Relations hit a low point in October 1983, when Pyongyang tried to assassinate South Korean President Chun Do-hwan during a state visit to Burma. He survived, but several South Korean officials were killed by a powerful bomb planted by North Korean soldiers. In the early 1990s, the North's already impoverished economy grew weaker, largely due to inefficient central planning. Despite food aid from the United States, South Korea, Japan and the United nations, a famine raged. Aid donors worried their offerings were going to the military instead of to the people.

Then another critical concern emerged: the North's suspected nuclear weapons program. In 1992 North Korea allowed inspections by the International Atomic Energy Agency for the first time. But instead of winning praise, North Korea was accused of violating the nuclear Non-Proliferation Treaty, which it signed in 1985. It blocked further inspections. But the United States and North Korea signed the Agreed Framework in October 1994, under which North Korea pledged to freeze its suspected nuclear program in exchange for two light-water nuclear reactors and supplies of heating fuel.

The pattern of progress and obstacles continued . In 1998, North Korea test fired a missile over Japan, showing it could easily hit the country with large weapons. But in 2000, North Korea held an unprecedented summit with South Korea, agreeing to a series of projects to work toward reunification.

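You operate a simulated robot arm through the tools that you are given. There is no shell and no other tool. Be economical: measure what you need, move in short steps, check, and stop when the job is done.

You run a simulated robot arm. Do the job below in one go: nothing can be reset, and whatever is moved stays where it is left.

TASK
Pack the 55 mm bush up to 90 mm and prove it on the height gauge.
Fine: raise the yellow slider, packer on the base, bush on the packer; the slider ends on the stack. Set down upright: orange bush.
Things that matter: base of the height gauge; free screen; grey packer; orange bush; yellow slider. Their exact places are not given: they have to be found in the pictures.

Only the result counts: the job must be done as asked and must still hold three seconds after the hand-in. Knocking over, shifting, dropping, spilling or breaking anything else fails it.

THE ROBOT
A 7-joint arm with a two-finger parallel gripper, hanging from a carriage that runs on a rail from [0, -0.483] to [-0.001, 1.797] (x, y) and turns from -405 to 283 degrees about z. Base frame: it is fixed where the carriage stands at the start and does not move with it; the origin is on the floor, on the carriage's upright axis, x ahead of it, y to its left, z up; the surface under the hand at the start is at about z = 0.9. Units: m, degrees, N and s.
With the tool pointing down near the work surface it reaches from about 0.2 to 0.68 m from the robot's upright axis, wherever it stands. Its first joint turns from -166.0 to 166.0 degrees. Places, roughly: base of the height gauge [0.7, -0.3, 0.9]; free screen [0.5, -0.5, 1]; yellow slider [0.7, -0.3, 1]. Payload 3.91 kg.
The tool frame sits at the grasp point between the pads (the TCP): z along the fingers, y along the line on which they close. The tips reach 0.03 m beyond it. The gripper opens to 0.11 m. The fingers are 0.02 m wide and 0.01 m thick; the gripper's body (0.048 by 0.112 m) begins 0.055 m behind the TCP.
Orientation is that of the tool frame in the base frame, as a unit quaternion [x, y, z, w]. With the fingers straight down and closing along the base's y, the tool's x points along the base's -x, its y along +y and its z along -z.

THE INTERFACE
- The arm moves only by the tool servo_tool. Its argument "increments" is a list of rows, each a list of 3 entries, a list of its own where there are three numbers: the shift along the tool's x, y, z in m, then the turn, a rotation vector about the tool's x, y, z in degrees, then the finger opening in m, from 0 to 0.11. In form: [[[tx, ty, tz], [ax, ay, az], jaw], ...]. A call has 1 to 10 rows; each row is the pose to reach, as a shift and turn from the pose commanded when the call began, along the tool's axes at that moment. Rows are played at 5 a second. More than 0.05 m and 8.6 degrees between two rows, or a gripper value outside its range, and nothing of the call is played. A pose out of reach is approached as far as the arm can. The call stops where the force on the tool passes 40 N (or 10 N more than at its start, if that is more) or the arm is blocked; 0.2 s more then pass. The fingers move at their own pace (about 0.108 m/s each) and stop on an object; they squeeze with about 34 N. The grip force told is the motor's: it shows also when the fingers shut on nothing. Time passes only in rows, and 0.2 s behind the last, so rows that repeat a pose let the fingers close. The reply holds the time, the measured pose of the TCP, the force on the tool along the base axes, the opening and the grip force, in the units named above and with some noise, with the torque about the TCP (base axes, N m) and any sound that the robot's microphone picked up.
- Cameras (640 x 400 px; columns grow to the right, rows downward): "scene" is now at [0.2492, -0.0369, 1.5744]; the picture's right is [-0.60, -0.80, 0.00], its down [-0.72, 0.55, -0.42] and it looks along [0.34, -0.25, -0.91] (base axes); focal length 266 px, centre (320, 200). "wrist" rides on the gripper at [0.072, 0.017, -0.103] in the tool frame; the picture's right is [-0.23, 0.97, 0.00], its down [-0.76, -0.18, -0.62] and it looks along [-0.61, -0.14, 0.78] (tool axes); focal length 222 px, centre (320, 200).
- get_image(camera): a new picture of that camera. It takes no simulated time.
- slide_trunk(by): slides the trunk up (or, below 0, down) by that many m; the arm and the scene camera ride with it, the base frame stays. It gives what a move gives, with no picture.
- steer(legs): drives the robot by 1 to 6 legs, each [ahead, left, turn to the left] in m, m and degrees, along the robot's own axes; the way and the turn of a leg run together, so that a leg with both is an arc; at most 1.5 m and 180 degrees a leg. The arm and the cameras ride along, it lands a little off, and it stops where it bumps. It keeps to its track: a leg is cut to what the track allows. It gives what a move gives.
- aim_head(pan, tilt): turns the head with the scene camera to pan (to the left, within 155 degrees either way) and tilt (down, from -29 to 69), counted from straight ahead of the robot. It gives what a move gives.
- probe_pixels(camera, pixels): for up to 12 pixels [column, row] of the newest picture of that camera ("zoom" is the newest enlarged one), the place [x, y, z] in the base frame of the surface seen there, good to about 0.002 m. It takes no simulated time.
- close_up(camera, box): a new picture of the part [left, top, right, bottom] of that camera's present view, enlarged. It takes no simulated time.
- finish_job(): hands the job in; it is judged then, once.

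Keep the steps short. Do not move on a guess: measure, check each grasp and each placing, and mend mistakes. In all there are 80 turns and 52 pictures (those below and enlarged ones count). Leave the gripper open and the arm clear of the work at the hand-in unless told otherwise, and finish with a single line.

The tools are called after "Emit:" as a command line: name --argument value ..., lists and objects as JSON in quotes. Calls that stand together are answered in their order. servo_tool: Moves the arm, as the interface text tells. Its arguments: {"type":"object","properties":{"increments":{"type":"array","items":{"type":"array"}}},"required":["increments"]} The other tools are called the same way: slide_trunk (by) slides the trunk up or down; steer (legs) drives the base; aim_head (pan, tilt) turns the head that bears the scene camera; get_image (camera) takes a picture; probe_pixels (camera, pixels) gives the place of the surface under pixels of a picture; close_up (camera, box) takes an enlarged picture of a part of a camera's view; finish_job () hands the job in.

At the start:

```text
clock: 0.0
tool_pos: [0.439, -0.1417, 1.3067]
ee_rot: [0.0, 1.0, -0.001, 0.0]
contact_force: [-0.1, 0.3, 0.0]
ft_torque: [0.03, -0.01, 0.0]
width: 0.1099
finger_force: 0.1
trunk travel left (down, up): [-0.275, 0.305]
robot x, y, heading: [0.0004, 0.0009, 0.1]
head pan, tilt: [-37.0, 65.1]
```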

Following the first-ever North-South summit in Pyongyang on June 13-15, 2000, inter-Korean contacts developed rapidly with a series of ministerial-level and other government meetings, reunions and a letter exchange among separated family members, and economic agreements on avoidance of double taxation, investment guarantees, and dispute settlement procedures. The North and South Korean governments agreed to re-establish a rail and road link across the DMZ. South Korean tourism to the Kumgang Mountain area of North Korea may be expanded with the possible opening of another overland route, and the North announced plans for new Special Economic Zones at Kaesong and Sinuiju. The process of reconciliation slowed in 2001 and many of these initiatives had yet to be implemented.